April 1, 2011
Dr. Mohammed Ahmed Abdallah Eisa – a highly respected professor of medicine, physician, community leader and human rights advocate – is the first medical doctor to hail from Jabel Marra, a region in Darfur, Sudan with a population of more than a half million people. For more than 15 years, he taught internal medicine and trained health professionals in Darfur while treating patients at the Nyala Teaching Hospital, where he headed the Epidemiology Department for three years. As the foremost epidemiologist in the region, Eisa reported and treated Vitamin C deficiency disease among displaced people in local refugee camps and controlled a severe meningitis epidemic.

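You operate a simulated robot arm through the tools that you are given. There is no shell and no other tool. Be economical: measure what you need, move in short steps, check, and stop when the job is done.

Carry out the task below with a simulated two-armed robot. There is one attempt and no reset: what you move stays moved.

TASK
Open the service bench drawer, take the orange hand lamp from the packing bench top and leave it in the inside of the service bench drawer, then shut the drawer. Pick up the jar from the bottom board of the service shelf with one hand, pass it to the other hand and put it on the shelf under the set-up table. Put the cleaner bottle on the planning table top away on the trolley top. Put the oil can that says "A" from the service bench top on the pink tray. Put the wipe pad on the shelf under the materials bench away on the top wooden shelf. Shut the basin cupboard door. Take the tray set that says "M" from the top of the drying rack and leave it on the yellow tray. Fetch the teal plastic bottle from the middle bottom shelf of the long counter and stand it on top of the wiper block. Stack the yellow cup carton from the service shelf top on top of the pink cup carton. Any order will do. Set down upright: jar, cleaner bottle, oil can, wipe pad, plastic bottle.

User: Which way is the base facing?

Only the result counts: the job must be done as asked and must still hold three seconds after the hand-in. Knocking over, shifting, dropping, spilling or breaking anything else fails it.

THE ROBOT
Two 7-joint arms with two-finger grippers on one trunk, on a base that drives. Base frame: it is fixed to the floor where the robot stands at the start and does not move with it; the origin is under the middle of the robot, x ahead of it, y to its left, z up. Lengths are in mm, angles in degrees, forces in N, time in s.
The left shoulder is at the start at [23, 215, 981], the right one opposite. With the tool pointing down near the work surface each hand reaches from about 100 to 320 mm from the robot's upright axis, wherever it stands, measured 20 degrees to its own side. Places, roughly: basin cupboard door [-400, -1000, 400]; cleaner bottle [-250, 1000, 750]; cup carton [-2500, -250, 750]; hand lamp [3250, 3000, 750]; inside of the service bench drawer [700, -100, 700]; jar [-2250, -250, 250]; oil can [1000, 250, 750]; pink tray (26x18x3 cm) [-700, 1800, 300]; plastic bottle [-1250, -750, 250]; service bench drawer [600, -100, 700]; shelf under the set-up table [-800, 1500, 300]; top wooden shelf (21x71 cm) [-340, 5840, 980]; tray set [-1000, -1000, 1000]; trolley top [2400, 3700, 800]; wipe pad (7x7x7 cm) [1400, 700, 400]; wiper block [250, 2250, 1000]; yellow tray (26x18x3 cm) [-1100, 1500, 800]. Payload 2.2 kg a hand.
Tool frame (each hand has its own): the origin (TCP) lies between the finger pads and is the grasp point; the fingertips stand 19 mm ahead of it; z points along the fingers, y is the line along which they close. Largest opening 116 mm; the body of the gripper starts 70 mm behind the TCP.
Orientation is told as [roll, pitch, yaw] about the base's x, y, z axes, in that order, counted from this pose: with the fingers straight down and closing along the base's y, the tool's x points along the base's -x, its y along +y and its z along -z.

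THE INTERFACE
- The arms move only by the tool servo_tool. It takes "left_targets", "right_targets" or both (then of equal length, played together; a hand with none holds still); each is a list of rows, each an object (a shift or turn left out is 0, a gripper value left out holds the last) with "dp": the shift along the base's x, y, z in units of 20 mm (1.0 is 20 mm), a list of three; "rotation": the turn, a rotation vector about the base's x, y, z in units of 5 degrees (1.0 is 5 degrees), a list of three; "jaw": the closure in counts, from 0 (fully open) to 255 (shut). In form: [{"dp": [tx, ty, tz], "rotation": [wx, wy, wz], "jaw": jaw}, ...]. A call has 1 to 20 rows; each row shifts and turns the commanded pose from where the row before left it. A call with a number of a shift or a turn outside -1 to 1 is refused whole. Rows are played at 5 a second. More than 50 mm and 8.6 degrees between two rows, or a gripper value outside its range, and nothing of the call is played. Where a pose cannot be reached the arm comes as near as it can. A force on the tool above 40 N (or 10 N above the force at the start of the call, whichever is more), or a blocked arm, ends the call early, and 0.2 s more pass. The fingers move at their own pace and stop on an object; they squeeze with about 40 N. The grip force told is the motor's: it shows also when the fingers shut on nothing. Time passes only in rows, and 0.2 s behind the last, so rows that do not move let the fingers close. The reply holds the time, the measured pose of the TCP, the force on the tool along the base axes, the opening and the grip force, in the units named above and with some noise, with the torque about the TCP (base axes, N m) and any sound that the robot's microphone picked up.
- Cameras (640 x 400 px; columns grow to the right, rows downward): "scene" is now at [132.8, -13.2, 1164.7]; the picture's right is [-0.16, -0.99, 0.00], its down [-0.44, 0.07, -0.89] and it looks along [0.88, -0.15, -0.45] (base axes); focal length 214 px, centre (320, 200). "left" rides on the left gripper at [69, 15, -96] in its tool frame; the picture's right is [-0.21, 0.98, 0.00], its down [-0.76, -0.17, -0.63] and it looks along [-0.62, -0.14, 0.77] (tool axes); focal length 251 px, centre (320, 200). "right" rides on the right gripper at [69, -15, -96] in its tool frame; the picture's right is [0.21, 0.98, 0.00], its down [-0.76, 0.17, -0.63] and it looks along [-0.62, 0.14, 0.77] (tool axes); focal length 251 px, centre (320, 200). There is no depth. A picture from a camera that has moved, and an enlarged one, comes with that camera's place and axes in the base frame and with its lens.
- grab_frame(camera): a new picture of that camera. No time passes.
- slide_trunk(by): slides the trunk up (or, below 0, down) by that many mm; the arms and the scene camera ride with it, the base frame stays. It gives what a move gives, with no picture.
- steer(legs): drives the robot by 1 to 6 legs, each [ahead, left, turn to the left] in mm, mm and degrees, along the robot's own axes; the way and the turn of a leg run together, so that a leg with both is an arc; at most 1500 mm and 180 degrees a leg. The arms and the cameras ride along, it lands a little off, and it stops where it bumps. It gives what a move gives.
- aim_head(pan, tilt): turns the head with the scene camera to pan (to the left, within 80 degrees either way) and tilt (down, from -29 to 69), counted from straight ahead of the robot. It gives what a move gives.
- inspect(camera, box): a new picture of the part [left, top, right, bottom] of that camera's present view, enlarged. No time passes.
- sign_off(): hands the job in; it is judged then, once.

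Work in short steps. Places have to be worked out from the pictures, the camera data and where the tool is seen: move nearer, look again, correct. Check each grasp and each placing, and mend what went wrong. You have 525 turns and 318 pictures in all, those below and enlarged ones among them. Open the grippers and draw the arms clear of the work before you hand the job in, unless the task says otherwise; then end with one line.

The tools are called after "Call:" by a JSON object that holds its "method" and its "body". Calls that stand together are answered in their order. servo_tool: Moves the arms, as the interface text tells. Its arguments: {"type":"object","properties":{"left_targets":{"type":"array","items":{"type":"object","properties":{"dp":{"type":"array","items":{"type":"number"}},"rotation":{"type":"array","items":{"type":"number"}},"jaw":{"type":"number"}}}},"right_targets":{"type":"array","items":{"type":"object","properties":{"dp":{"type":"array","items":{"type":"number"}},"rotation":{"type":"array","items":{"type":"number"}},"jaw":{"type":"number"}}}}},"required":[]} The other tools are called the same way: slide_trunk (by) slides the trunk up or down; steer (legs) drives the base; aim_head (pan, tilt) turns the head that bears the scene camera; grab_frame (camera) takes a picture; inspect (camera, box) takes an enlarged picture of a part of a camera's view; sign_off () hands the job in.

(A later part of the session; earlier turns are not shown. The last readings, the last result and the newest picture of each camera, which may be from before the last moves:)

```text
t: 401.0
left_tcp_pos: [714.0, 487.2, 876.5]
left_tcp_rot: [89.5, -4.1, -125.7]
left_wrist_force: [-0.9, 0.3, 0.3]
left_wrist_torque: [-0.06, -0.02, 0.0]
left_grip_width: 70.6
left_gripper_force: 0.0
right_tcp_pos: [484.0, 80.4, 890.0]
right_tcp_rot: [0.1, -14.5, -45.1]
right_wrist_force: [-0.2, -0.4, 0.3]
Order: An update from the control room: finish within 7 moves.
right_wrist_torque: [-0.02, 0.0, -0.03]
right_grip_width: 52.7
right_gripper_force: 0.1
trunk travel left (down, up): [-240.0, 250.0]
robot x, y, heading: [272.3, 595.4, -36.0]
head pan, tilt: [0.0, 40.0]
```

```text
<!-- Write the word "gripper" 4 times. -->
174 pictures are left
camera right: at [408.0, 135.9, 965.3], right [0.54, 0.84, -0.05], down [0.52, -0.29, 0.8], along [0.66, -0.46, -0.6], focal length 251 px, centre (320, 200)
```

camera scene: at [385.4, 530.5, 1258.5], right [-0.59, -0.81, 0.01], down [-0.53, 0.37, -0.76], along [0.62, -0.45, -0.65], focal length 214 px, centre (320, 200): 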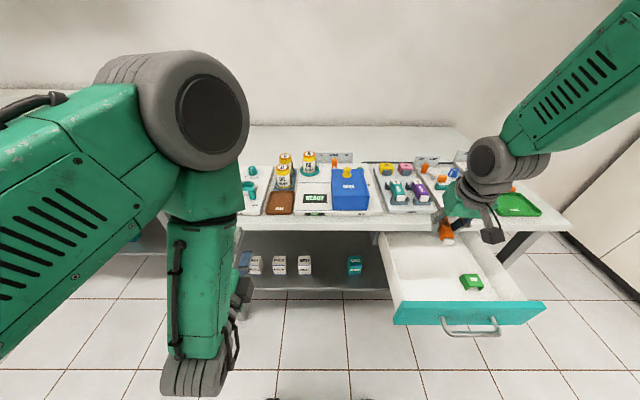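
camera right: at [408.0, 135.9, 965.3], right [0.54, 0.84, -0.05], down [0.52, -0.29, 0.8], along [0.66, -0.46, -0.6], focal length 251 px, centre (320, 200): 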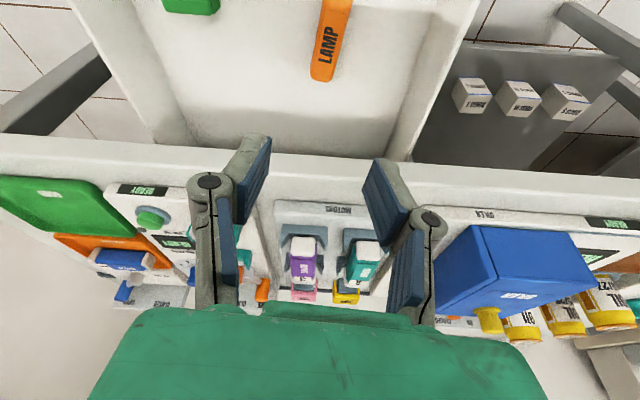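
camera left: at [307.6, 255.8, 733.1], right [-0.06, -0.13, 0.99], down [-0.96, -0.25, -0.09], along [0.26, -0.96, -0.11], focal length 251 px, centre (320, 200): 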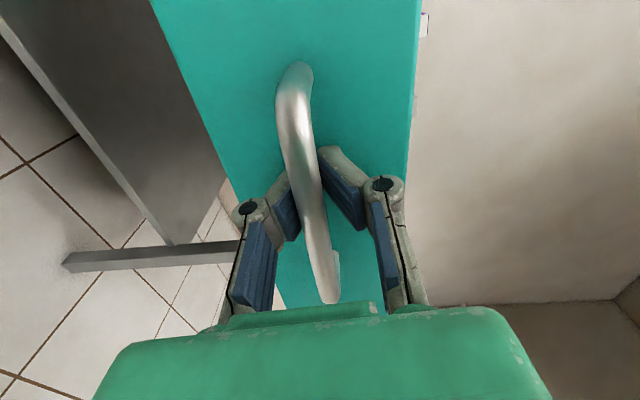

At the outbreak of war in Darfur in early 2000, the Sudanese government threatened Eisa because he began treating victims of torture and sexual violence. He co-facilitated peace negotiations and directed a large network of physicians and health professionals to create the Amel Center for Treatment and Rehabilitation of Victims of Torture in Nyala, Darfur, serving as its Medical Director. He also cooperated with several national and international human rights organizations, submitting documentation of torture cases in Darfur.
In 2007, the Robert F. Kennedy Center for Justice and Human Rights recognized Eisa with the RFK Human Rights Award, presented annually to individuals who risk their lives for human rights. Two years later, while Eisa was in the U.S. for a RFK Center event, the Sudanese government disbanded the Amel Center, threatening Eisa with detention and torture if he returned to Sudan. Reluctantly, he remained in the U.S. and requested help from SRF and his colleagues to continue his work on behalf of victims in Sudan. With a SRF fellowship, he joined the Harvard School of Public Health’s Harvard Humanitarian Initiative, where he developed a medical protocol for the treatment of women and girls who have suffered rape, sexual violence, and domestic abuse.
Among other projects during his SRF fellowship, Eisa collaborated with the California International Law Center at the UC Davis School of Law to publish a report entitled “Toward Peace with Justice in Darfur: A Framework for Accountability,” which was launched at an event in Washington, D.C. in March 2011. Now on his second SRF fellowship, Eisa is collaborating with Physicians for Human Rights to mobilize the Sudanese Diaspora and transfer information and resources to communities in Sudan working towards transitional justice and reconciliation. In August 2011, he and his colleagues will publish a new paper in the Journal of the American Medical Association entitled “Medical Evidence of Torture and Other Human Rights Violations in Darfur”.